In a review of Angus Kennedy’s Being Cultured: in defense of discrimination (2013), which appeared in The Art Newspaper for July/August 2014, Donald Lee reported his diagnosis of the flaws of contemporary British culture:
—‘These include an unreflecting horror of any notion of excellence; a refusal to make aesthetic and moral judgements; an insistence on blind, multicultural “inclusion” that, by its very rejection of evaluation, renders works of art meaningless and, ultimately, exclusive; the instrumentalisation of the arts as tools for social and political change; cultural institutions’ loss of faith in their primary purposes; a wholesale rejection of history; and an undiscriminating valorisation of mere opinion and individual experience.’
Needless to say, The Truth about Art does not share any of these assumptions, as its subtitle makes clear. But nor does it exclude contemporary fine art from its remit, though there will be fine artists who share some of the views listed above. TTAA’s project has been to test Robert M. Pirsig’s Metaphysics of Quality against the evidence of art history, and Pirsig made it clear that the MoQ includes everything.
The task that contemporary fine artists must undertake, if they are to be recognised as fine artists, was set out in the aesthetics of the Romantic philosophers. Their models are legion, but many derive from the canonical works produced by Marcel Duchamp after 1912, when his Nude descending a Staircase was rejected by fellow painters at the Salon des Indépendants. The Truth about Art explores Duchamp’s work and influence in Chapter 10, Anti-Art, where it discovers that Duchamp’s original purpose with his readymades and seminal Fountain of 1917, was entirely reframed in the 1950s and 60s to accord with the tenets of Romantic aesthetics.
—‘Given the importance that Duchamp normally attached to his titles, it is significant that he conferred none on the Bicycle Wheel (1913) and Bottle Rack (1914) [fig. 1]. One interesting suggestion is that the former began as a phonetic collage of roue (wheel) and sellette (stand, as for a flower pot or sculpture), making it a ‘little’ sign for [Raymond] Roussel.
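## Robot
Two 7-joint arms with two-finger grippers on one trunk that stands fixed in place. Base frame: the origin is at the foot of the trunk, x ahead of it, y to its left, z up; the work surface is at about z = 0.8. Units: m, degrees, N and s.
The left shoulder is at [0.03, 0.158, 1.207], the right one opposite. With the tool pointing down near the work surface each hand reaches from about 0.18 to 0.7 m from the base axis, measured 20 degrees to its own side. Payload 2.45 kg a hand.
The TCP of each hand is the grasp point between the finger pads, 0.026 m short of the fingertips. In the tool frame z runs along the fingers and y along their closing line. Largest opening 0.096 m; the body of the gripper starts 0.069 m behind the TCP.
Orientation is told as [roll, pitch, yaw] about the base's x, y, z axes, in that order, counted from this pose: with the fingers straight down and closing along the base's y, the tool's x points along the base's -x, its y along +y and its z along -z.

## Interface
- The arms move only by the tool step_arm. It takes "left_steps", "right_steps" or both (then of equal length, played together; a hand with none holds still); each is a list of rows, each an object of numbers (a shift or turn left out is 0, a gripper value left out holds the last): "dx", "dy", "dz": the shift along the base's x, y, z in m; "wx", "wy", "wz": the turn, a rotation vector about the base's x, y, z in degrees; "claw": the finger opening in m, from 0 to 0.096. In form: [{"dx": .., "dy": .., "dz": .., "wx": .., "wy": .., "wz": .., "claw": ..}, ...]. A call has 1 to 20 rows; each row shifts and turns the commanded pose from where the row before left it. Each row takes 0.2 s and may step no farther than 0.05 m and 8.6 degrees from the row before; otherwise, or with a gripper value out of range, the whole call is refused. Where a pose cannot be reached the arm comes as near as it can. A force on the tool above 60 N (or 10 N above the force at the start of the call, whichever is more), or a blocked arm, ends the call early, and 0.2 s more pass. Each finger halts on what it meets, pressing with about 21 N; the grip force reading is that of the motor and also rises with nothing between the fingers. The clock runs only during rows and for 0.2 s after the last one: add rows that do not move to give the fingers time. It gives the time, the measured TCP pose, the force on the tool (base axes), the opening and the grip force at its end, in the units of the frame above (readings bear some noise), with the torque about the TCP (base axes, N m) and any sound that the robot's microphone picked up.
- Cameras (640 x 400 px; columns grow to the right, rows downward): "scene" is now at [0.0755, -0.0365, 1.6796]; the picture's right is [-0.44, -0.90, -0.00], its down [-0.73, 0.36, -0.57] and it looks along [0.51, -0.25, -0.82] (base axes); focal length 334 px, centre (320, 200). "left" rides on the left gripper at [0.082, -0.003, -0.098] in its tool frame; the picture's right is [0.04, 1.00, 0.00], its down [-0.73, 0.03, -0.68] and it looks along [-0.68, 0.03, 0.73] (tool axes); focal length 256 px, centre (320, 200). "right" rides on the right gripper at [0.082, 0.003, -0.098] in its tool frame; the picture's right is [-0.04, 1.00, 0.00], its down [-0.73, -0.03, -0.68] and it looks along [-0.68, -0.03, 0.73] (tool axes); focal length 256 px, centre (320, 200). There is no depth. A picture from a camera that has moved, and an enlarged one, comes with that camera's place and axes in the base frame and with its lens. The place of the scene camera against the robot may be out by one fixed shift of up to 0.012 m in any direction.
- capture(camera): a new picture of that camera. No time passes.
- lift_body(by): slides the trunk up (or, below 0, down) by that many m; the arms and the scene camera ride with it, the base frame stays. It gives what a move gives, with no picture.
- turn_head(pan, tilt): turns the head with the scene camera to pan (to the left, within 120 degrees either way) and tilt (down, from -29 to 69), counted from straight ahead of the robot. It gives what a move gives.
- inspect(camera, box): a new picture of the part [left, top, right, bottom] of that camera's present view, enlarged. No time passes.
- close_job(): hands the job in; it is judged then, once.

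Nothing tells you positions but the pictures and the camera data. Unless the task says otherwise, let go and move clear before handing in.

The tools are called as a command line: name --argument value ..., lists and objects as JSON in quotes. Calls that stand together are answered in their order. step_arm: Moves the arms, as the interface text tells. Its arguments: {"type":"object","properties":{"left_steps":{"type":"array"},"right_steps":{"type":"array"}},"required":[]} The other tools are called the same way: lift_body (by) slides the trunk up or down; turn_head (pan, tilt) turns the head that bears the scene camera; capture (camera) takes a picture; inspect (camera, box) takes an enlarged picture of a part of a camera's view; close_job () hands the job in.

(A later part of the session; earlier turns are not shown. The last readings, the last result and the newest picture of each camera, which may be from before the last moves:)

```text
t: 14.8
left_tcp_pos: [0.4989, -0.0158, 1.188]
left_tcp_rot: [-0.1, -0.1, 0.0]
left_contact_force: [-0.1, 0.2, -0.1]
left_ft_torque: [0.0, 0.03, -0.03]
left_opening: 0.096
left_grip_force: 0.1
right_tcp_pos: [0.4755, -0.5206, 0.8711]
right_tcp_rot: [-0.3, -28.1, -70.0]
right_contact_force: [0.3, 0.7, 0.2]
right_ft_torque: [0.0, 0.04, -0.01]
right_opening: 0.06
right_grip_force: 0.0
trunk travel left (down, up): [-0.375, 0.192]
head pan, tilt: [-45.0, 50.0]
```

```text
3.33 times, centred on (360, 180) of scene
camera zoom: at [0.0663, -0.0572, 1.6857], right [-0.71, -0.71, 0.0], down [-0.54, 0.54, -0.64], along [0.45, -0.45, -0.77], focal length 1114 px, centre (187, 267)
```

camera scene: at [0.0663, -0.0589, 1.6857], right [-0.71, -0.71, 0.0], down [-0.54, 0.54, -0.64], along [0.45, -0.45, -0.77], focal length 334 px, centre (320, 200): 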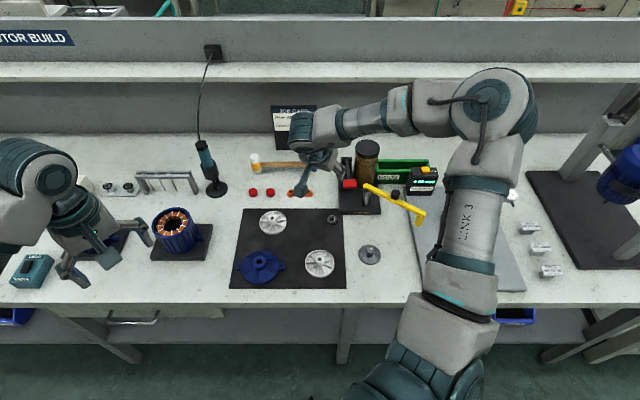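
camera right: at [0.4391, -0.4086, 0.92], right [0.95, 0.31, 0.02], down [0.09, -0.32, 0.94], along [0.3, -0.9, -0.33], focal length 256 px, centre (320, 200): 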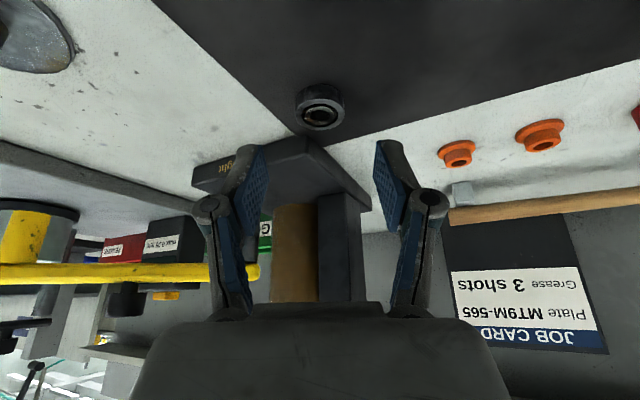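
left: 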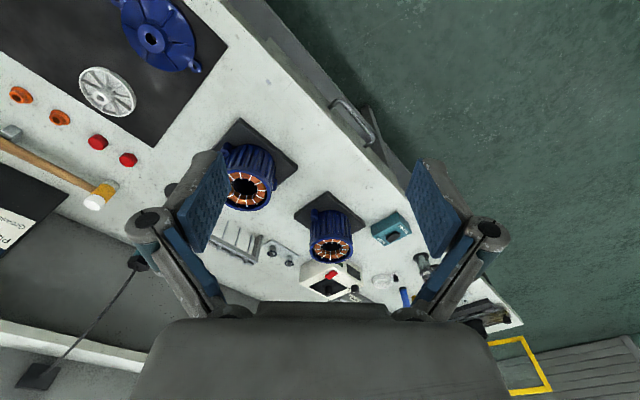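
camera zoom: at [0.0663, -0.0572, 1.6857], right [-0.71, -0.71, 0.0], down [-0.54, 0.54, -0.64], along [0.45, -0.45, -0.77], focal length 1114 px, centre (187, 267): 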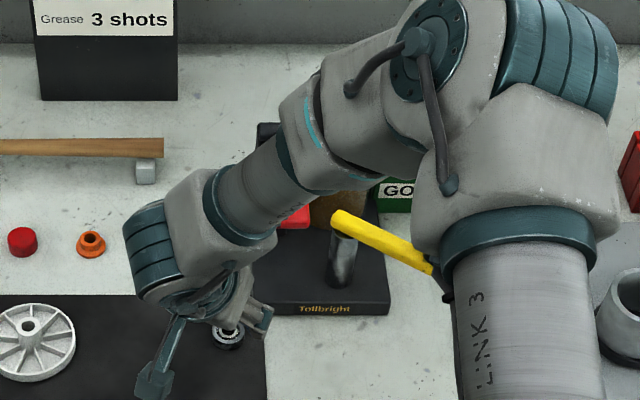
Three possible French terms refer to the rack: porte-bouteille (bottle-rack), sèche-bouteille (bottle drier), and égouttoir (drainer). In 1993 the veteran Swedish museum curator Pontus Hultén pointed out that goutter, ‘to drip’, is a homophone of goûter, ‘to taste’. In rural France a bottle cost more than the wine it contained. An égouttoir allowed families to drain their washed wine bottles, which they would return to the wine merchant for refilling. To Duchamp, however, the word could have meant ‘remover of taste’, the goût which three philosophes had struggled to expound in Diderot’s Encyclopédie… and which Duchamp now wanted to expunge from Art. The 1912 catalogue of the Bazar de l’Hôtel de Ville, where he bought the rack, illustrates a large bottle rack over the label ÉGOUTTOIRS, a seductive label for the man set on draining taste from Art. Duchamp gave these two objects no title, because each already had one.’